Bruno Munari
When Bruno Munari was commissioned to design an alphabet book, he came up with ABC Dadà (1944), a scrapbook-like abecedarium unlikely to fulfil any conventional lesson plan. It was only when he finished the piece – comprising 21 single-page layouts, each pasted with a golden letter, an alliterative verse and a cluster of found objects – that Munari realized he had made a work of art as opposed to a book, and set himself to making another more apropos to the brief.
This mutability was typical of the Italian artist and designer’s way of working, as the Estorick Collection’s vibrant retrospective so convincingly demonstrated. Throughout his 70-year career, Munari – who died in 1998 – produced everything from paintings and assemblages to designs for children’s toys and the popular press. While most perspectives on his work have tended to siphon off elements of his oeuvre into one categorical framework or another, the Estorick’s exhibition provided a welcome corrective, instead inviting a reappraisal of how his ideas were synthesized across disciplines.
Titled ‘My Futurist Past’, the exhibition filled three galleries with a scopious cross-section of Munari’s work from the late 1920s to the ’50s: the first room was given over to his artistic output, the next to his graphic works, while an upstairs gallery housed his ‘spatial environment’ Concave-convex (1947). The vocabulary of mechanical and geometric forms in his earliest works – such as the pocket-sized pastel sketch Motorcyclist (1927) – easily locates his work within the genealogy of Italian Futurism, as one of the movement’s youngest exponents.

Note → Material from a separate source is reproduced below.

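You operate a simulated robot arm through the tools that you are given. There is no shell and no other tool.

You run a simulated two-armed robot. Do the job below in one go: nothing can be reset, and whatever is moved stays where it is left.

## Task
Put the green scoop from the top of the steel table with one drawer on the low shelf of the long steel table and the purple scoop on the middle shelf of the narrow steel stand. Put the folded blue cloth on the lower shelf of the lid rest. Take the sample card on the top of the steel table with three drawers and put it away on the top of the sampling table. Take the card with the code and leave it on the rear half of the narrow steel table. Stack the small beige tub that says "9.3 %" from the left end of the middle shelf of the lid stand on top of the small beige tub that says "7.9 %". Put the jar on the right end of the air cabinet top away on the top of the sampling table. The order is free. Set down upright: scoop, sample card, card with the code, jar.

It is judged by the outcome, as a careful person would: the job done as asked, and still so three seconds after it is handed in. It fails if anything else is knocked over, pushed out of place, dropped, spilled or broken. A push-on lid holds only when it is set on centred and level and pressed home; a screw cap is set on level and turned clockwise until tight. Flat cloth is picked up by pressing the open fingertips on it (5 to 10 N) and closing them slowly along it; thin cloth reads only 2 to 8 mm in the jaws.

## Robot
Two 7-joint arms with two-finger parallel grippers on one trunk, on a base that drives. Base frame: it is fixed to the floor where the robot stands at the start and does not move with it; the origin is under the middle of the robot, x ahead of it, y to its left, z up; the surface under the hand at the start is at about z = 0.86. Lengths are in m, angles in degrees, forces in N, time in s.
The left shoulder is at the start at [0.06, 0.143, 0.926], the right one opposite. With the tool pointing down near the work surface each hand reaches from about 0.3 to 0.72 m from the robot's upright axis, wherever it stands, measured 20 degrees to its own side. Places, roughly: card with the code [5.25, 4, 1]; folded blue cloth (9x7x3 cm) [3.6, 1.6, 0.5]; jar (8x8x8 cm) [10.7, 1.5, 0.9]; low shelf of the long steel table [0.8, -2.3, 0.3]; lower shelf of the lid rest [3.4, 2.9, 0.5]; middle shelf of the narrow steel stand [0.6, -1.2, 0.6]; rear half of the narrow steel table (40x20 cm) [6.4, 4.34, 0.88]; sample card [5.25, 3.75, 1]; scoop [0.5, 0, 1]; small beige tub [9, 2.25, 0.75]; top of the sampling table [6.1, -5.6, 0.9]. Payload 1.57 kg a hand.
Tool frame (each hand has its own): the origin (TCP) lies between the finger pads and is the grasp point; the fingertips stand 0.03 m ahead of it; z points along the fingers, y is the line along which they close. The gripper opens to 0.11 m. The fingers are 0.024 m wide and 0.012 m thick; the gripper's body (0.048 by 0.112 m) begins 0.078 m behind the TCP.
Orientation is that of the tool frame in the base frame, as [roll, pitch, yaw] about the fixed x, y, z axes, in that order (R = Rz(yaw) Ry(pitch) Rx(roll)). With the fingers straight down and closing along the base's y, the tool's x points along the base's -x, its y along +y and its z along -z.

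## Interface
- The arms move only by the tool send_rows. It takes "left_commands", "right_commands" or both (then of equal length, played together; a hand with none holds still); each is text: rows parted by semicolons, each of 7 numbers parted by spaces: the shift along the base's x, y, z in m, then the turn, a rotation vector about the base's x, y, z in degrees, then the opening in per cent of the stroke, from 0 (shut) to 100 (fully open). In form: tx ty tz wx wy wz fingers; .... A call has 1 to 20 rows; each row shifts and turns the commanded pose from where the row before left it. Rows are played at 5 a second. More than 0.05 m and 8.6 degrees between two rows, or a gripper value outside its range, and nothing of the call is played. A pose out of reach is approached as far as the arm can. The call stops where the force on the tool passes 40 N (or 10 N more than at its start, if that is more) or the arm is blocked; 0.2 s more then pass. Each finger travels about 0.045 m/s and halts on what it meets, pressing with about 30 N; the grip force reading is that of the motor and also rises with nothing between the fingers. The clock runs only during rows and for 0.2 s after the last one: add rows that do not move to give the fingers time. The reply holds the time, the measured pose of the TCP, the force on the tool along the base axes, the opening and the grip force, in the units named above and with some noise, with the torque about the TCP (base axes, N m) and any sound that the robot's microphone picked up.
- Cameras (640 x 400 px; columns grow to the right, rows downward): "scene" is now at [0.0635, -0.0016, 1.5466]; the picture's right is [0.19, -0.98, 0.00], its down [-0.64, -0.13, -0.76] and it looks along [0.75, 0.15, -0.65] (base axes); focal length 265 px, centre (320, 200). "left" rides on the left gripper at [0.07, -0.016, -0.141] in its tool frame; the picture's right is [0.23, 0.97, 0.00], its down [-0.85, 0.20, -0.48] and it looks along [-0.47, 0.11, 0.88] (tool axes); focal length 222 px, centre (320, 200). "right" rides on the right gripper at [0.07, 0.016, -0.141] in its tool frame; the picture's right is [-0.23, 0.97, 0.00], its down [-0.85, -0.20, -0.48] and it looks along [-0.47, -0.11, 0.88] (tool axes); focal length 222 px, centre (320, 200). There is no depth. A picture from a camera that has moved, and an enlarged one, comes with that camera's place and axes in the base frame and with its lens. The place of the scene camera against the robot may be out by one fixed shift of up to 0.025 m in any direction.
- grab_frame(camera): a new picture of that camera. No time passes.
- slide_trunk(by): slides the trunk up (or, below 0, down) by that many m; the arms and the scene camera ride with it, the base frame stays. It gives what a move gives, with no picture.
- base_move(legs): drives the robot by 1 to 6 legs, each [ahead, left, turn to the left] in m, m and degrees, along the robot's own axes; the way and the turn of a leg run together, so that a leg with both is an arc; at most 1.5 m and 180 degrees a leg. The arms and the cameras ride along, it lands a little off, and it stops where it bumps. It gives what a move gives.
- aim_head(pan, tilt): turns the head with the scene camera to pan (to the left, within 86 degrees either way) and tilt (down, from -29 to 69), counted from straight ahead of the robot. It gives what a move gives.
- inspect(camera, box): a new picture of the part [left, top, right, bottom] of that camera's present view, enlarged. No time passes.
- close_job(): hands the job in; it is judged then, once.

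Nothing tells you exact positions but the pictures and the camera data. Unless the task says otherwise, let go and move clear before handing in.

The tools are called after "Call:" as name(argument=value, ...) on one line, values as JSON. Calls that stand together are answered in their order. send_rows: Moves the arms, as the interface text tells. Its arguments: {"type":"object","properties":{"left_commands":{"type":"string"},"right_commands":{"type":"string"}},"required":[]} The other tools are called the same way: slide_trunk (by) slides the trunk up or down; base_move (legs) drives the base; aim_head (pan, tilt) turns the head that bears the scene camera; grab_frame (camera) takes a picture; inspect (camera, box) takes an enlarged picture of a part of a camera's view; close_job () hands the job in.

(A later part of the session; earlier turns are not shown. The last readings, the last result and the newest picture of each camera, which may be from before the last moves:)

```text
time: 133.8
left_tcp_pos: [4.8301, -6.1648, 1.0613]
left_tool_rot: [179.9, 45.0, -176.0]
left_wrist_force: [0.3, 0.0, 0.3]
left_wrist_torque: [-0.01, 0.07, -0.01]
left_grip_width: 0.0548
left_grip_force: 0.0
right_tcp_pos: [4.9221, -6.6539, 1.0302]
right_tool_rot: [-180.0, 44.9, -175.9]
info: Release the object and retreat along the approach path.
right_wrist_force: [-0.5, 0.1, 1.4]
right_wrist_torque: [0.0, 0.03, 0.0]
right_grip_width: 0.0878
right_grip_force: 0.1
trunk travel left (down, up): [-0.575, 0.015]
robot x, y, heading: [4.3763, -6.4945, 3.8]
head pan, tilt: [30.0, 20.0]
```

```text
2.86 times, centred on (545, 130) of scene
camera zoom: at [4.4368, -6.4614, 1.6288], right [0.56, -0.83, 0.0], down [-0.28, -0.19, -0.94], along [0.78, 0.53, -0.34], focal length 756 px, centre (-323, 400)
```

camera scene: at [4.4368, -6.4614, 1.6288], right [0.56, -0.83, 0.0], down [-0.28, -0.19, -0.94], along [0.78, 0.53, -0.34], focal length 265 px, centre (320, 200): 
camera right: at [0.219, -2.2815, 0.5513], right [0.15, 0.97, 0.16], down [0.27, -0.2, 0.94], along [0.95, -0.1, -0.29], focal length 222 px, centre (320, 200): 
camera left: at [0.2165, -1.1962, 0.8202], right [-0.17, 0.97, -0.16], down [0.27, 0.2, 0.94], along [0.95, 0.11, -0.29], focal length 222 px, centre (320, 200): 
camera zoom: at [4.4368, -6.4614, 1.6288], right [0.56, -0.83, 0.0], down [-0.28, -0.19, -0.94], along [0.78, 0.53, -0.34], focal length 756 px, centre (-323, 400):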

But while these works seem to chime with the Futurists’ driving fascination for dynamism and progress, there is something in the Dada-inflected irony of Munari’s aesthetic that betrays a more probing and judicious approach to technology, and an equal affinity to Dada affiliates such as Francis Picabia.
Consider Munari’s 1927 collage rRrR (Sound of an Aeroplane), for instance, which renders the machine clunky and perspectivally askew, seeming to turn the Futurists’ glorified vision of flight into something altogether puerile. The Dada-esque photomontage …They have even invented this, the world has gone mad… (1930s), an aeroplane-shaped cut-out of a man diving with arms outstretched, likewise strikes an ironic, if light-hearted, blow to the dogmatic ideals of Marinetti’s circle. In his series of ‘Arrhythmias’ (1950s), we get a real sense of Munari as bricoleur: clock springs, gramophone parts, steel cables and wire are crafted into strangely zoomorphic, wind-up sculptures. Here, as elsewhere, the precise, purposeful and mechanized are redeployed as erratic, incidental and ultimately useless.
Elsewhere in the exhibition, Munari’s complex and shifting relationship to Futurism could be traced along more formal lines. In his studies of dynamism and flux, his propensity towards simplification is clear. The hyperbolic thematization of movement typical of Futurist experiments such as Umberto Boccioni’s Unique Forms of Continuity in Space (1913) is whittled down to more precise structures in the works on paper Walking Man (1931) and At the Double (1932). In Man in Movement (1931), which further reduces the human form into stylized geometric shapes, the only impression of speed and flux is that of movement frozen onto the page. If anything, here Munari’s vocabulary seems more indebted to international movements of abstraction than to Futurism.
Indeed, Munari’s varied projects from the mid-1930s highlight a range of influences from outside the Futurist sphere. His striking yet understated poster for the 1936 Berlin Olympics and his 1950 advertisement for Biro recall the experimental graphics of László Moholy-Nagy and the Bauhaus, while the geometric reductionism of his ‘Negative-Positive’ paintings from the 1950s evokes Malevich. It was also in the mid-30s that Munari first conceived his ‘Useless Machines’: assembled from the simplest of materials – pieces of painted cardboard or wood suspended with bits of thread – these early mobiles are reminiscent of the forms of an El Lissitzky painting that have sprung free from the picture plane. Floating and fluttering with the slightest currents of air, Munari’s machines could even be seen as extending Lissitzsky’s ‘Prounen’ experiments from the early 1920s into a fourth dimension. But whatever tropes and styles Munari borrowed, no matter how out of step with current trends they were, his works were always characterized by an inimitable flair and ludic simplicity.
What we can glean from the spectrum of material offered at the Estorick is a sense of someone for whom play was part of an ongoing process of discovery and experimentation. No matter what form of visual communication this took, Munari’s output was never guided by preconceived aesthetic ends but by a compelling sense of curiosity, candidness and joie de vivre that makes his work so irresistibly likeable.